● **EXTRACT TO READ**:
Die gezielte Ermordung des iranischen Generals Qassim Soleimani durch die USA stößt in breiten Teilen der europäischen Bevölkerung auf Ablehnung und Entsetzen. Der kriminelle Akt des Staatsterrorismus droht den Mittleren Osten in ein weitere Blutbad und die Welt in ein nukleares Inferno zu stürzen. Täglich stößt US-Präsident Trump neue Drohungen aus, die – wie die angedrohte Vernichtung iranischer Kulturstätten – sowohl nach internationalem wie nach amerikanischem Recht Kriegsverbrechen sind.
Doch von den europäischen Regierungen ist keine Kritik am kriminellen Vorgehen des amerikanischen Bündnispartners zu vernehmen, das stark an das Verhalten Adolf Hitlers am Vorabend des Zweiten Weltkriegs erinnert. Sie rufen zwar zur Deeskalation auf, aber weigern sich, den gezielten Mord an einem ranghohen Vertreter eines souveränen Landes als Kriegsverbrechen zu verurteilen. Stattdessen richten sie ihr Feuer gegen den Iran. Obwohl sie Trumps Vorgehen für einen taktischen Fehler halten, bereiten sie sich darauf vor, die USA im Kriegsfall zu unterstützen.
Bereits die erste gemeinsame Erklärung, die Bundeskanzlerin Angela Merkel, der französische Präsident Emmanuel Macron und der britische Premier Boris Johnson zwei Tage nach dem Mord veröffentlichten, beginnt mit einem Angriff auf den Iran und das Mordopfer Soleimani.
„Wir haben die jüngsten Angriffe auf Koalitionstruppen in Irak verurteilt und sind tief besorgt über die negative Rolle, die Iran in der Region gespielt hat, insbesondere durch die iranischen Revolutionsgarden und die al-Quds-Einheit unter dem Kommando von General Soleimani“, lautet der erste Absatz.
Es folgt ein Aufruf zur Deeskalation: „Wir appellieren an alle beteiligten Akteure, äußerste Zurückhaltung und Verantwortungsbewusstsein an den Tag zu legen. Die aktuelle Spirale der Gewalt in Irak muss beendet werden.“
Doch die Ermordung Soleimanis, die de facto einer Kriegserklärung der USA an den Iran gleichkommt, ein Land mit der Einwohnerzahl Deutschlands, wird von den Regierungschefs weder erwähnt noch verurteilt. Stattessen rufen sie „insbesondere Iran auf, von weiteren gewalttätigen Aktionen oder deren Unterstützung abzusehen“, und fordern ihn auf, „sämtliche Maßnahmen zurückzunehmen, die nicht mit dem Nuklearabkommen (‚JCPoA‘) in Einklang stehen“ – ein Abkommen, das die USA einseitig gebrochen haben.

● **AIM**: Your answer is an exact quotation from the extract to read: it starts at "Es folgt ein" and ends at "einseitig gebrochen haben.".

● **DATA SEGMENT**:
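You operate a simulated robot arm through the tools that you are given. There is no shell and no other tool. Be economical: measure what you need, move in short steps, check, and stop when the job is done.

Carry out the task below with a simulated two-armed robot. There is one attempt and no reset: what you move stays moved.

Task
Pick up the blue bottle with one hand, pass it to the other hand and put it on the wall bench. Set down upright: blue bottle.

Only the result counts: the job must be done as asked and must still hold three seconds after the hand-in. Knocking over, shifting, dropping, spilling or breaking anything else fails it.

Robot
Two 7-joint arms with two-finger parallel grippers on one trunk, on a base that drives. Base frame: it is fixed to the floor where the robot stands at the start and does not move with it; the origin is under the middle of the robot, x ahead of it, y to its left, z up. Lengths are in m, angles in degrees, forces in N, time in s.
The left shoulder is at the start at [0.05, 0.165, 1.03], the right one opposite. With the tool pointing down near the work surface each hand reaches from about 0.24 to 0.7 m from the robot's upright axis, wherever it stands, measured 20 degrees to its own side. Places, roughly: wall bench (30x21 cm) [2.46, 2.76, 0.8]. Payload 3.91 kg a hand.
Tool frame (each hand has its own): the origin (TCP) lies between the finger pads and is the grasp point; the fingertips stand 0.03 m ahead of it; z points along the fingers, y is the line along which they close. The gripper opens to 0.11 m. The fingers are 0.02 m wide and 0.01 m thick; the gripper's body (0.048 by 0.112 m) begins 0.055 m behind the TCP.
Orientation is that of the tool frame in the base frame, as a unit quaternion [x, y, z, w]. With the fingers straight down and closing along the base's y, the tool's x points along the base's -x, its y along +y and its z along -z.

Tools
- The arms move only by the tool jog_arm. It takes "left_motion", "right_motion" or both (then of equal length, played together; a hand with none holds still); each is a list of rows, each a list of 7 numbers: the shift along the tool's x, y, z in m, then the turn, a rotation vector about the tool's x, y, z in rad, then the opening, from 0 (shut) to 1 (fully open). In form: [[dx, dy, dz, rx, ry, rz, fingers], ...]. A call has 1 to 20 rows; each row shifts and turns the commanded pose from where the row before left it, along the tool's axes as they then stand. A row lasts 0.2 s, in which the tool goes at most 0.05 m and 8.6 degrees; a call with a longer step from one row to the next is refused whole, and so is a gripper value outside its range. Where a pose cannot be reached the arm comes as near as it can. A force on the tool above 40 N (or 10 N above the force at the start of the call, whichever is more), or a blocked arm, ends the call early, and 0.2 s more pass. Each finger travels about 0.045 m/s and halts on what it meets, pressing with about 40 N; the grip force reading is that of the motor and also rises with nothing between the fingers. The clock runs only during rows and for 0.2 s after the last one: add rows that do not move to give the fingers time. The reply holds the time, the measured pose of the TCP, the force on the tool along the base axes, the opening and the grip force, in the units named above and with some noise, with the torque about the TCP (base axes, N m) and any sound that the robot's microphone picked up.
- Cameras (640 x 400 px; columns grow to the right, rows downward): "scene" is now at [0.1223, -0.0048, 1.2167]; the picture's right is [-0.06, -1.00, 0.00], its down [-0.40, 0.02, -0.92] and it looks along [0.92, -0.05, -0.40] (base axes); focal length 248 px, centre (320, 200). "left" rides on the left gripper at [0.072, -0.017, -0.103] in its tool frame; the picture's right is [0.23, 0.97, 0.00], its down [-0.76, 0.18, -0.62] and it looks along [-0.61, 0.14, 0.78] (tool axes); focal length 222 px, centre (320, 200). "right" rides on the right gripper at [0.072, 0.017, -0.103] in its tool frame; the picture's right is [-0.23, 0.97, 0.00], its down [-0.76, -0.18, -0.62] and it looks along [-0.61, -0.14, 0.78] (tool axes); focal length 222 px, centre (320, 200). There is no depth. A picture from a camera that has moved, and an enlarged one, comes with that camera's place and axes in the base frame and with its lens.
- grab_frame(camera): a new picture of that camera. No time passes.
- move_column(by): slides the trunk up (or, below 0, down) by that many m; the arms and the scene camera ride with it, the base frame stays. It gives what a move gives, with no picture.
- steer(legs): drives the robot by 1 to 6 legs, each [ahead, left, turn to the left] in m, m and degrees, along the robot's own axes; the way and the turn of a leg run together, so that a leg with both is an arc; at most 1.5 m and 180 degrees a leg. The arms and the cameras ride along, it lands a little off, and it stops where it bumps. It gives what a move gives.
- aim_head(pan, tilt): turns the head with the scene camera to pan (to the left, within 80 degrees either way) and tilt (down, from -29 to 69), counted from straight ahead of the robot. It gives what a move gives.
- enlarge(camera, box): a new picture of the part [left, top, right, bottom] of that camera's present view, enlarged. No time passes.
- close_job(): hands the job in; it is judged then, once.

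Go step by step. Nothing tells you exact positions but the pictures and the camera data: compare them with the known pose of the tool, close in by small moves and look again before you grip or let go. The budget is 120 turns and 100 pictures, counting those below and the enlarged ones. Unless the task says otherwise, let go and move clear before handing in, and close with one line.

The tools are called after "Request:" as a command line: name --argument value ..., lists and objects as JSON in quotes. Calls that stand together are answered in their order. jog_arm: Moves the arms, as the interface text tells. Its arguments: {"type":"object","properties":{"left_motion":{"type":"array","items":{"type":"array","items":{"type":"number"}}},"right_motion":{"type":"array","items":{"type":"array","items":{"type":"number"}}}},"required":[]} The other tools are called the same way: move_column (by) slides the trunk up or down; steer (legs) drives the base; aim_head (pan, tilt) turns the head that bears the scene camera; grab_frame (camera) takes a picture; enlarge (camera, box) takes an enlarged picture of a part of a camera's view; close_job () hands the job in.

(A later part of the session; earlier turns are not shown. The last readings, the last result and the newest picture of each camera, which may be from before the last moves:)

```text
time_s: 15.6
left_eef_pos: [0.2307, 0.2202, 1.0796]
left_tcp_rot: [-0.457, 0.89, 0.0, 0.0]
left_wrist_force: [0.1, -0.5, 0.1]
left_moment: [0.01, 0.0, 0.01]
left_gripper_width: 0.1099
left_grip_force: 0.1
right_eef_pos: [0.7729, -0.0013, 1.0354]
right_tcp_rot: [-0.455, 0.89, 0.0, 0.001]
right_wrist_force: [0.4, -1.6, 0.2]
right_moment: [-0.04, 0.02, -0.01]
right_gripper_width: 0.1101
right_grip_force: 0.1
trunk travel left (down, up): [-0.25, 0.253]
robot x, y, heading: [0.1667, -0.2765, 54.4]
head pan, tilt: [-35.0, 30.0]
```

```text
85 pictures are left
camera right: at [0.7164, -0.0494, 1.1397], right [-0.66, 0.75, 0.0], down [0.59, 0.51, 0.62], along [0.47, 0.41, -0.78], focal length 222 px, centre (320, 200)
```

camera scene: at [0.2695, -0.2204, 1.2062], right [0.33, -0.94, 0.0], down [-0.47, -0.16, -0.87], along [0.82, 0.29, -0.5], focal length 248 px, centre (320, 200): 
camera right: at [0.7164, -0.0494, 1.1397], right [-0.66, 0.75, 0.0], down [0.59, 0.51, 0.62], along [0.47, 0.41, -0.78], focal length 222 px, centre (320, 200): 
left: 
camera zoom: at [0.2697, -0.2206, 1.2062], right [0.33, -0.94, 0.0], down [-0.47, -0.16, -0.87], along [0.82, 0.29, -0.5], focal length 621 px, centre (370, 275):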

● **TASK OUTPUT**:
Es folgt ein Aufruf zur Deeskalation: „Wir appellieren an alle beteiligten Akteure, äußerste Zurückhaltung und Verantwortungsbewusstsein an den Tag zu legen. Die aktuelle Spirale der Gewalt in Irak muss beendet werden.“
Doch die Ermordung Soleimanis, die de facto einer Kriegserklärung der USA an den Iran gleichkommt, ein Land mit der Einwohnerzahl Deutschlands, wird von den Regierungschefs weder erwähnt noch verurteilt. Stattessen rufen sie „insbesondere Iran auf, von weiteren gewalttätigen Aktionen oder deren Unterstützung abzusehen“, und fordern ihn auf, „sämtliche Maßnahmen zurückzunehmen, die nicht mit dem Nuklearabkommen (‚JCPoA‘) in Einklang stehen“ – ein Abkommen, das die USA einseitig gebrochen haben.